What Is Leukoplakia?
Leukoplakia is the name for hard, white patches or lesions which cannot be scraped off and appear in your oral cavity. These white patches are actually small parts of the keratin layer in your mouth that have started to thicken. Leukoplakia only appears white due to the fact that the thickened keratin layer absorbs large amounts of saliva, allowing light to reflect off of the leukoplakia patch evenly.
Typically, these thickened patches will form on the inside of cheeks, underneath the tongue, or on your gums. Although it usually isn't dangerous, cancerous cells have been known to form where patches and lesions of leukoplakia have previously appeared.
What Causes Leukoplakia?
Although there is no real known cause for leukoplakia, it's most commonly seen in people who use tobacco. Whether you smoke or chew, tobacco appears to be the main cause of these lesions and patches forming. Alcohol consumption is also presumed to exacerbate the issue. Due to the constant heat and irritation of smoke from tobacco, the absorption of chemicals inside your mouth becomes easier.
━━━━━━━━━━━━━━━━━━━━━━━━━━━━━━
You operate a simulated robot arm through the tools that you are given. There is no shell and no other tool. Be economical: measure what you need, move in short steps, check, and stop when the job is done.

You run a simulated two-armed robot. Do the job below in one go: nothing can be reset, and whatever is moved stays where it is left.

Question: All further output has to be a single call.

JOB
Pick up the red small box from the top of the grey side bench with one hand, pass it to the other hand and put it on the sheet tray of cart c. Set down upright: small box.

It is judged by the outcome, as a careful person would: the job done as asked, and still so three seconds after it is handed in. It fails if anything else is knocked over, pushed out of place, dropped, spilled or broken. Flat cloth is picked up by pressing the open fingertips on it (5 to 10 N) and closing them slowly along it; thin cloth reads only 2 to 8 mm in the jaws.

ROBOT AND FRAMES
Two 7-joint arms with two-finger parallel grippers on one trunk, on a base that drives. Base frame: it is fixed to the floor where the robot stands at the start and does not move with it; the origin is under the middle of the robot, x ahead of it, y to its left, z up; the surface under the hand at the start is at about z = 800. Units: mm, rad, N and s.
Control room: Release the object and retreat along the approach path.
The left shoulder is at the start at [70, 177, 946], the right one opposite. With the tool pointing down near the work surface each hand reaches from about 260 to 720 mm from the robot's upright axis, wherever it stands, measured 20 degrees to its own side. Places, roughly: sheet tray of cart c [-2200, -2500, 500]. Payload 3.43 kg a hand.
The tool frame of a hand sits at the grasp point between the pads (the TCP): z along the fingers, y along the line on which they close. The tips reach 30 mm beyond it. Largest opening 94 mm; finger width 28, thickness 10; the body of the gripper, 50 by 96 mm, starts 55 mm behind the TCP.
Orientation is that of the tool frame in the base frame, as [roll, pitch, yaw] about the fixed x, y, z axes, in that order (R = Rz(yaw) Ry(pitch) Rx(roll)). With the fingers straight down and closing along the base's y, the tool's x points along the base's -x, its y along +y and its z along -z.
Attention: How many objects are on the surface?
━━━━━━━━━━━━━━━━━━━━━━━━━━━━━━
A form of leukoplakia, called hairy leukoplakia, is caused by the Epstein-Barr virus. People who have been infected with Epstein-Barr virus in the past live with the virus in their body forever, even if they don't show symptoms. When your immune system is weakened, the Epstein-Barr can cause hairy leukoplakia to emerge.
Make sure to examine your mouth on a routine basis and monitor any changes. Because the common cause appears to be tobacco use, the best and easiest way to take preventive action against leukoplakia is to abstain from any tobacco use. Various methods for quitting tobacco are available, and a doctor can help decide which might be best. Encourage friends or family who smoke to make regular visits to their dentist and examine their mouths periodically for any changes.
Alcohol consumption isn't a known cause for leukoplakia, but it's believed to aggravate the issue. Combining smoking with alcohol can make it easier for harmful chemicals to penetrate the tissues in your mouth. If you choose to continue drinking, drink in moderation.
Similar to prevention, the best way to way to remedy leukoplakia is to stop smoking until it clears up on its own. Refrain from drinking alcohol, as well. If you find the lesions and patches don't disappear after a few weeks, the best thing to do is visit your dentist.
Help From The Dentist
It's important to visit the dentist to ensure your leukoplakia is benign if the problem persists for more than a few weeks. Your dentist can help diagnose leukoplakia and refer you to treatment if they feel it's necessary.
There are a few methods for treating this disorder, depending on seriousness. The lesions can be removed by scalpel or laser or through cryotherapy, in which the infected cells are frozen and destroyed with a cold probe. Be sure to go in routinely for checkups after you have had your leukoplakia removed, as it is known to reoccur.
Although leukoplakia is rarely serious, it can be uncomfortable and embarrassing. Luckily, you should be able to address any issues that cause and worsen it quite easily, and with the help of your dentist, should be able to stop suffering from leukoplakia altogether.